By the Fourth Century, the practice had become standard fare in all the Churches which bore the name Christian and we see this in the writings of St. Cyril of Jerusalem who in his “Catecheses” (xiii, 36) remarks:
“let us then not be ashamed to confess the Crucified. Be the cross our seal, made with boldness by our fingers on our brow and in every thing; over the bread we eat and the cups we drink, in our comings and in goings; before our sleep, when we lie down and when we awake; when we are travelling, and when we are at rest”.

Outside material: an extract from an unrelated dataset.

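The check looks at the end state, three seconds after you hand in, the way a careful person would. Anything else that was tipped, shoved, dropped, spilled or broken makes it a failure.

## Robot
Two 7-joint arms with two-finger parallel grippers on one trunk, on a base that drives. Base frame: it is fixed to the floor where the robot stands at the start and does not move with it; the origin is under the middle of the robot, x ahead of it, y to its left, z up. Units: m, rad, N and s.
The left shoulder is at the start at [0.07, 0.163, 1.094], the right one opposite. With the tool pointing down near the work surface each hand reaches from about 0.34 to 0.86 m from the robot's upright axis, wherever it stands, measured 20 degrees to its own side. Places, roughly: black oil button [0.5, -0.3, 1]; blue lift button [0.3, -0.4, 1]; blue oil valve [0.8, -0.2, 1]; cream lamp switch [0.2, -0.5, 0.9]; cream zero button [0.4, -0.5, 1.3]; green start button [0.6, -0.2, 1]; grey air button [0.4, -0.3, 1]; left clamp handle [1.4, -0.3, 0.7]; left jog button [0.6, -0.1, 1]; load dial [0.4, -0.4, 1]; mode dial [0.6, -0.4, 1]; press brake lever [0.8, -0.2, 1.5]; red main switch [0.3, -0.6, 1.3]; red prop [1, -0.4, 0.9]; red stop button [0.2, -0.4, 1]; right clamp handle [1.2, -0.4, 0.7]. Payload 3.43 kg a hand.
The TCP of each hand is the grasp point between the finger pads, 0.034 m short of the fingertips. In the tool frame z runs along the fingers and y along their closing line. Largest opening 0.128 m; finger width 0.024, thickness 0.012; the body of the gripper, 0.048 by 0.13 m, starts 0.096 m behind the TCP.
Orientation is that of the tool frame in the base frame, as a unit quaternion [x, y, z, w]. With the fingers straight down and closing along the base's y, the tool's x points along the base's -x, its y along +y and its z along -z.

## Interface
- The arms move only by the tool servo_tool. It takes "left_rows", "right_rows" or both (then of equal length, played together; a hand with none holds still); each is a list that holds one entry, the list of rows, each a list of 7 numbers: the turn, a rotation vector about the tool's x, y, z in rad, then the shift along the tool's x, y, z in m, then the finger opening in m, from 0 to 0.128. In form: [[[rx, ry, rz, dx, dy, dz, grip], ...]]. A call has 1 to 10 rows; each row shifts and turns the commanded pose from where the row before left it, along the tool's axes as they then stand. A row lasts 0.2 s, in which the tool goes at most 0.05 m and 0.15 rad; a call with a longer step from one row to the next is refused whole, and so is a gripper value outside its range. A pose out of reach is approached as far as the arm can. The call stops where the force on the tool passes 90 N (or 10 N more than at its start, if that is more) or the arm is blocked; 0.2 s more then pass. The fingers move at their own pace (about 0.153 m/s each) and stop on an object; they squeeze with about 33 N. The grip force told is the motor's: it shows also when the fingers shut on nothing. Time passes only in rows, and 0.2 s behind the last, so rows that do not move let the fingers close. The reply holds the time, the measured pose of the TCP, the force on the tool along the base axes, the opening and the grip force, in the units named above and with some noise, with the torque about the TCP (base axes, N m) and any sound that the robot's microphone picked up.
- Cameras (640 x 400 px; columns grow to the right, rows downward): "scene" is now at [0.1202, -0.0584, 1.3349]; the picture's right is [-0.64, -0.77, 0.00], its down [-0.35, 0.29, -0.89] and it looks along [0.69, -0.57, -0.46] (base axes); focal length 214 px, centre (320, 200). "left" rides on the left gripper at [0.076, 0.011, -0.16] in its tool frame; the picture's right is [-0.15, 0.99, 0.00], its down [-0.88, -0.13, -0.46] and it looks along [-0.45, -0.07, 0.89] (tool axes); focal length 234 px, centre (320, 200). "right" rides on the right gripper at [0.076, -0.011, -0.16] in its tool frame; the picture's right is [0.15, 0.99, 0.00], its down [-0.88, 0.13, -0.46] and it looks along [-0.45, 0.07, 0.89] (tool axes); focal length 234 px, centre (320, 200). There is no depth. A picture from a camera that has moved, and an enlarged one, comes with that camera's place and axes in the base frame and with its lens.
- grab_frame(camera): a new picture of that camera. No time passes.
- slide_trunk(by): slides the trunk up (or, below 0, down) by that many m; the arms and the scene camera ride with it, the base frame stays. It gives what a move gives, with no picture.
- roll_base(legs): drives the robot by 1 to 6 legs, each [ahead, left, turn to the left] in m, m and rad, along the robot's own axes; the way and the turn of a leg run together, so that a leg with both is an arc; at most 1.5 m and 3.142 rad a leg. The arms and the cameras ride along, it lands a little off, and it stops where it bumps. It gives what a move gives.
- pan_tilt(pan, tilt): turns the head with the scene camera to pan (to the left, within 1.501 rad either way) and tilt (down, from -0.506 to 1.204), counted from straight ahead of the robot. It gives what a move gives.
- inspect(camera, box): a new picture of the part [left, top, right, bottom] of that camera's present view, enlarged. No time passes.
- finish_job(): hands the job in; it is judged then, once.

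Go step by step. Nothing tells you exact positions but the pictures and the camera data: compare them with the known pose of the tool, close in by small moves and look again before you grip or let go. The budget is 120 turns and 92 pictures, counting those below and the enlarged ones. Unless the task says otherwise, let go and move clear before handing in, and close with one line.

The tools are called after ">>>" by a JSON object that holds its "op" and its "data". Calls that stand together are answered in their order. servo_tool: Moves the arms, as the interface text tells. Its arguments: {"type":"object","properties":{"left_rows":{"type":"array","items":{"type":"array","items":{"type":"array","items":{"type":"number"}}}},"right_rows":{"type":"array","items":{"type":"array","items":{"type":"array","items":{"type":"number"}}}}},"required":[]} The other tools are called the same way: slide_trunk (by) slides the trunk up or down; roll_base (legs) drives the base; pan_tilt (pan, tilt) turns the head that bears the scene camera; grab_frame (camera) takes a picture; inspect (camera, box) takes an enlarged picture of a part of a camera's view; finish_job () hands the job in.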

Since we saw that from the earliest days of Christianity, the sign of the cross has been written about, signing one’s forehead is a practice which likely has apostolic origins. If not the apostles during the immediate recordings of the bible, then certainly the St. Peter who had seen God heal others through his shadow and the St. Paul who had seen the power of the Eucharist in action both for life, and in fact, for death as well.
In fact, when we look at scripture I believe that Revelation 7:3, 9:4, and 14:1 are referring to the practice of signing oneself on the forehead with a little cross. In the scriptures the redeemed are “signed on the forehead”. Of course, the imagery comes from Ezekiel 9:4 where the faithful are sealed upon their foreheads with a mark of redemption. And it also reminds us of passover, and how the mind and the heart were the household of the soul in many ancient cultures.
The Dance Moves
So, let’s talk dance moves. How does one make a good sign of the cross?

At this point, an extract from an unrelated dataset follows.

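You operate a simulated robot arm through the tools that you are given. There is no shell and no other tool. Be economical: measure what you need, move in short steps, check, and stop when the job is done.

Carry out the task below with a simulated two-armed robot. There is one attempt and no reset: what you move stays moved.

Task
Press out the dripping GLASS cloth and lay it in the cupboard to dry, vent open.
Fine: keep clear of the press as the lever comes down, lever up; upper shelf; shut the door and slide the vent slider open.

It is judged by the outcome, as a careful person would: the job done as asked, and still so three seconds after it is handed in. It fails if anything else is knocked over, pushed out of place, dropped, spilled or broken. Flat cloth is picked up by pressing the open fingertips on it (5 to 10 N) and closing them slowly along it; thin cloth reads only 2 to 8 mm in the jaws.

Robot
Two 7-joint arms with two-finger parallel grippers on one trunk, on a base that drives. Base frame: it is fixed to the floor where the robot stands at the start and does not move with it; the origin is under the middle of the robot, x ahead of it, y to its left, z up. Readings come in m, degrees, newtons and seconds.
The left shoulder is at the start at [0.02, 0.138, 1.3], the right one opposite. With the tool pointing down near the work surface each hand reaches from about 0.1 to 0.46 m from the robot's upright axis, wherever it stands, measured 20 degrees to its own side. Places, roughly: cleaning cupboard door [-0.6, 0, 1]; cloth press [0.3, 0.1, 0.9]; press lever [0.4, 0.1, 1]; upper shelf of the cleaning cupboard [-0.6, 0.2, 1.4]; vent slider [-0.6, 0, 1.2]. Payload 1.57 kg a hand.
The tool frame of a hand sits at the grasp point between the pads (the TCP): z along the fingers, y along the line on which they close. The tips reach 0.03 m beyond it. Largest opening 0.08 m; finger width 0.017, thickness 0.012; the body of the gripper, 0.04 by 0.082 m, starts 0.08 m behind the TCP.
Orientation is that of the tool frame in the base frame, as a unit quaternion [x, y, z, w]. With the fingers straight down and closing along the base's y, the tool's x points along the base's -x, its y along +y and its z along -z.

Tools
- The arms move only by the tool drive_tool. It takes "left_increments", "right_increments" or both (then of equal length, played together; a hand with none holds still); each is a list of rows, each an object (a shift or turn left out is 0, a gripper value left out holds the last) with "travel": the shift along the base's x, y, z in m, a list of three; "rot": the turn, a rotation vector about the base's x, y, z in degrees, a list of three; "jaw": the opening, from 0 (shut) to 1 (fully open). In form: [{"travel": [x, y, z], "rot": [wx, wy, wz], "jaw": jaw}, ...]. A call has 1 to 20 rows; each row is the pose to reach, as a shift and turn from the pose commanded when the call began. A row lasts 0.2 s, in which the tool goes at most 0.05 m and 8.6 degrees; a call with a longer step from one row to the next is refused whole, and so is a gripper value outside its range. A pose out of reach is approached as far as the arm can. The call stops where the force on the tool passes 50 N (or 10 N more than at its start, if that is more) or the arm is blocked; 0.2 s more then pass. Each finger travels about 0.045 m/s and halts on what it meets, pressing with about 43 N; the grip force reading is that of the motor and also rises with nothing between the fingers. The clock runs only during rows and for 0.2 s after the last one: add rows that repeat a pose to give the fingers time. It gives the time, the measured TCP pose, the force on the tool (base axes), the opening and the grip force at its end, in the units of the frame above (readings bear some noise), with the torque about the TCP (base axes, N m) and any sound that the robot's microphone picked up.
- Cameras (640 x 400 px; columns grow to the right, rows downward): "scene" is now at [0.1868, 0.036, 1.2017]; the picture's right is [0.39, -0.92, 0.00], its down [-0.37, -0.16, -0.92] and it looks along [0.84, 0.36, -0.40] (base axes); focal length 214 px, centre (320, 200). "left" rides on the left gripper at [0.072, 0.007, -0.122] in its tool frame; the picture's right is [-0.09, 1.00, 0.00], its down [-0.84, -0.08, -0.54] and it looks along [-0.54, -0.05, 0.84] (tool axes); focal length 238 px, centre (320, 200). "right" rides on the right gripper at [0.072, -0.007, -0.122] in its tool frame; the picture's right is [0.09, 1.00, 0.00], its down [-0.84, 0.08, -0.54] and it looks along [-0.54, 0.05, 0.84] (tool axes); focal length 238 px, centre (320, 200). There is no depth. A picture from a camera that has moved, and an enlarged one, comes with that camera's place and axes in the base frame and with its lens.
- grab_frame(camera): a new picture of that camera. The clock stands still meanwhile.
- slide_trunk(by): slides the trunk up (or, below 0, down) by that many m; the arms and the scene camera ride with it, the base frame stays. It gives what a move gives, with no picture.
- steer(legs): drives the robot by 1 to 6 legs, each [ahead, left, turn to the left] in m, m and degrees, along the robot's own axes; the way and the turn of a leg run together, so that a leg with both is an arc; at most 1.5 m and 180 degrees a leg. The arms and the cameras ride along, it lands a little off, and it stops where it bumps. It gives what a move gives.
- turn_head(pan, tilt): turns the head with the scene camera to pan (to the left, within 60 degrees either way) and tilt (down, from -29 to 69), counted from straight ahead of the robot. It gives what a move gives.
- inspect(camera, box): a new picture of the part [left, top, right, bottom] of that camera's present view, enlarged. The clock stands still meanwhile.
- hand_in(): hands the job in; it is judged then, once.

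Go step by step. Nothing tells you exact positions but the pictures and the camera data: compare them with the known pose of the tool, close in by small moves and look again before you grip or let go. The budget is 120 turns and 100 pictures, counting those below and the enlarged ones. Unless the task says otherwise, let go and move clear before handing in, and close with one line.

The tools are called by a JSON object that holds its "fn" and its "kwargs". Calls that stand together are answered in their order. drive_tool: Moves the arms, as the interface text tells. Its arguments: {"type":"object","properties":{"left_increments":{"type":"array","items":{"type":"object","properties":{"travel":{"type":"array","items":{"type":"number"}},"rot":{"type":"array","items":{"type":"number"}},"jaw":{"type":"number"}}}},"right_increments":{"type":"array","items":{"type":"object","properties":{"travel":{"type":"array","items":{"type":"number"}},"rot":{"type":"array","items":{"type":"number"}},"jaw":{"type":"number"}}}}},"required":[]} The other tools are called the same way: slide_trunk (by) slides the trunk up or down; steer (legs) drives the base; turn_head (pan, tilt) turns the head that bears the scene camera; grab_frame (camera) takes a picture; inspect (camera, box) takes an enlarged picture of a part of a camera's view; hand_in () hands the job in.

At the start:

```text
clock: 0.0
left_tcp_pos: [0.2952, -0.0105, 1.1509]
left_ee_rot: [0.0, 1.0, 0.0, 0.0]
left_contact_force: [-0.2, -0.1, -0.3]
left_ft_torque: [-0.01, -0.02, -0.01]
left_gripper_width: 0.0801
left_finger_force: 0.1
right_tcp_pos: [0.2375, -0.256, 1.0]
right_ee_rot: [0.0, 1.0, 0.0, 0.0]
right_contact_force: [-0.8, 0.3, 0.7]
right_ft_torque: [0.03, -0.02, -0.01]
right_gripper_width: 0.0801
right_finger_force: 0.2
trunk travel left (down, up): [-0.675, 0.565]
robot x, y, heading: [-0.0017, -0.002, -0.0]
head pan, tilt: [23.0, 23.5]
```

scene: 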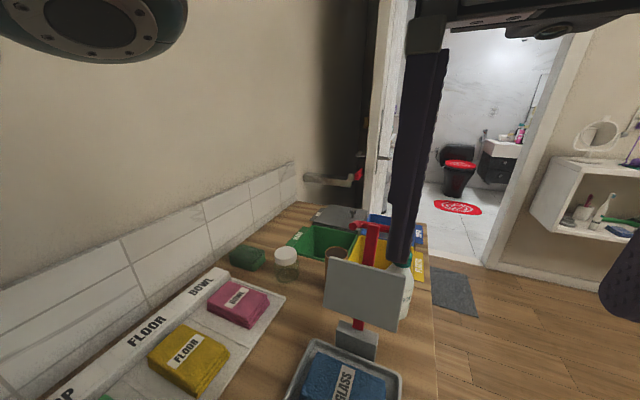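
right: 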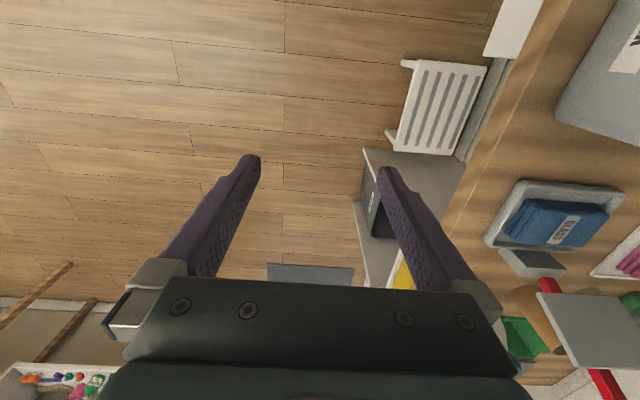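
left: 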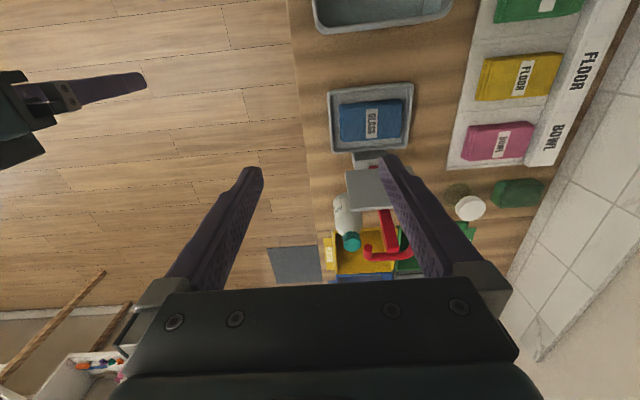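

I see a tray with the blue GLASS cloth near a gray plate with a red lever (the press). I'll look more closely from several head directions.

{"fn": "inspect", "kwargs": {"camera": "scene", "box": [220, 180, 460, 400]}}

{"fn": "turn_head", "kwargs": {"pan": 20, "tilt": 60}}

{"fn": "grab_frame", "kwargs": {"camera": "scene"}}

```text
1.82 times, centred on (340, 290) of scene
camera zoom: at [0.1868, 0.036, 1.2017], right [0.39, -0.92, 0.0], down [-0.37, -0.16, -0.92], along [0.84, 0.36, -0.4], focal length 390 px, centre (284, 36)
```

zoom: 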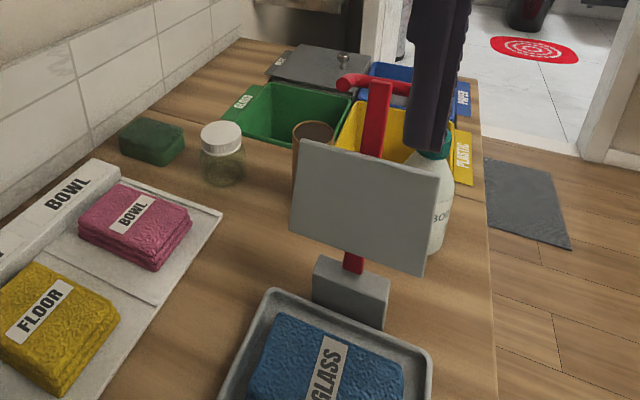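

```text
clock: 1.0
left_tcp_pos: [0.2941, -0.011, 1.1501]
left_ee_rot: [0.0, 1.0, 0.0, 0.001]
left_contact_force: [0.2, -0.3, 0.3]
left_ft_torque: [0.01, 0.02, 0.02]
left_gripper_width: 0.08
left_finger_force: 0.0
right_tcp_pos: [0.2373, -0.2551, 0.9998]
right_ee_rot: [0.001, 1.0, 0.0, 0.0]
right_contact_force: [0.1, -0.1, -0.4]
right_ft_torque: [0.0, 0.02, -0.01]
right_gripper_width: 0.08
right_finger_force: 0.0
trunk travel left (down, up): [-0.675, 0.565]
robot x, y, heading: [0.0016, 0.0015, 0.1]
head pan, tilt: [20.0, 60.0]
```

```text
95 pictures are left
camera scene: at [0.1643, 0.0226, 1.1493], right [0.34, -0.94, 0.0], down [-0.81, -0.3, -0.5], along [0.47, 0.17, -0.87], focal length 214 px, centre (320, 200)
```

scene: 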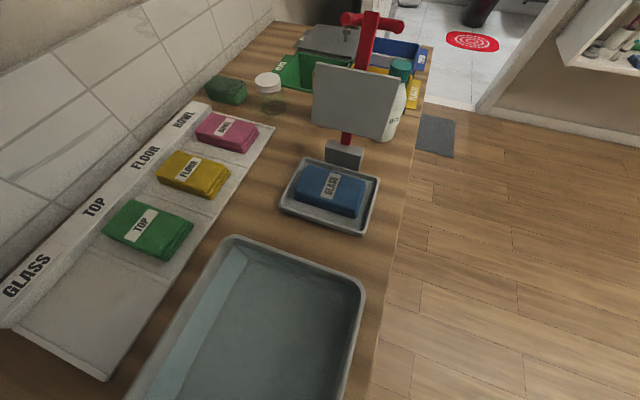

First, one approaches it with prayer. This is an action to seal us, to remind us of baptism and to protect us against evil. It reminds us that the God we serve is none other than the Father, who freely gives the Son so that we might be reborn in their Spirit.
Either under your breath, out loud or in your mind you should pray “In the name of the Father, and of the Son and of the Holy Spirit, amen.” or you should pray as Mexican Catholics do “By the Sign of the Cross, deliver me from my enemies, O Lord.”
Either is acceptable.Though it doesn’t hurt to pray both. Or a third which is common among rosary devotees:
By your Cross O Christ, You have redeemed the world.
or a Fourth, common among the Orthodox Christians:
Lord Jesus Christ, Son of God, have mercy on me, a sinner.
There are four options for your hands when making the Sign of the Cross. These four I got off of Fish Eaters
- Option A. With your right hand, touch the thumb and ring finger together, and hold your index finger and middle finger together to signify the two natures of Christ. This is the most typical Western Catholic practice.
- Option B. Hold your thumb and index finger of your right hand together to signify the two natures of Christ
- Option C. Hold your thumb, index finger, middle finger of your right hand together (signifying the Trinity) while tucking the ring finger and pinky finger (signifying the two natures of Christ) toward your palm. This is the typically Eastern Catholic practice.
- Option D: Hold your right hand open with all 5 fingers — representing the 5 Wounds of Christ — together and very slightly curved, and thumb slightly tucked into palm
Disco Devotionals? Well, Not Exactly.
Once you have chosen a hand position this is what follows:
Touch your forehead as you say or pray mentally, “In the name of the Father,”
Touch your breastbone, heart or the top of your belly and say or pray mentally “And of the Son”
Begin to touch your left shoulder as you say or pray mentally “And of the Holy”
Touch your right shoulder and finish the Sign of the Cross with “Spirit” either prayed out loud or mentally.
Hold on there Disco Stu:
There’s a bit more to all this than just frantically crossing yourself or the air or whatever else as often as possible. Though, I’m sure it can’t hurt anything, at least not very much.
As Christians, making the sign of the cross should be like breathing, essential to daily life. Christians should make the sign of the cross at the beginning and the end of their prayers, upon entering a Church, after receiving communion, in times of trouble, or fear, when facing temptation, when one remembers the dead, when seeing a crucifix, or anytime we wish to ward away evil, or to honor and invoke God.
Making the sign of the cross is an invitation to getting groovy with God. It’s an invitation to remembering the core of your life and my life as Christians. It’s all about remembering holiness, and getting centered so that we can be holy. It’s a devotional tool, a prayer that reminds us from Whom we proceed into this great wide world. It reminds us to act ☩ in the name of the Father, and of the Son and of the Holy Spirit. It’s a reminder that religion can have dance moves outside Church, and that those moves can be used in daily life for extremely practical as well as devotional/spiritual reasons.
Remember to take your time, it’s not about rushing through it, it’s about making sure we center our minds and bodies on Christ, Our God, who calls us to eternal life. The Sign of the Cross is not only the most obviously Catholic dance move, it’s also the most popular in movies, media and everywhere else for a reason. Christians love the cross, and everything it means for the way we are sanctified and live, even right now.
Welcome to being Catholic, I hope these dance moves help you too.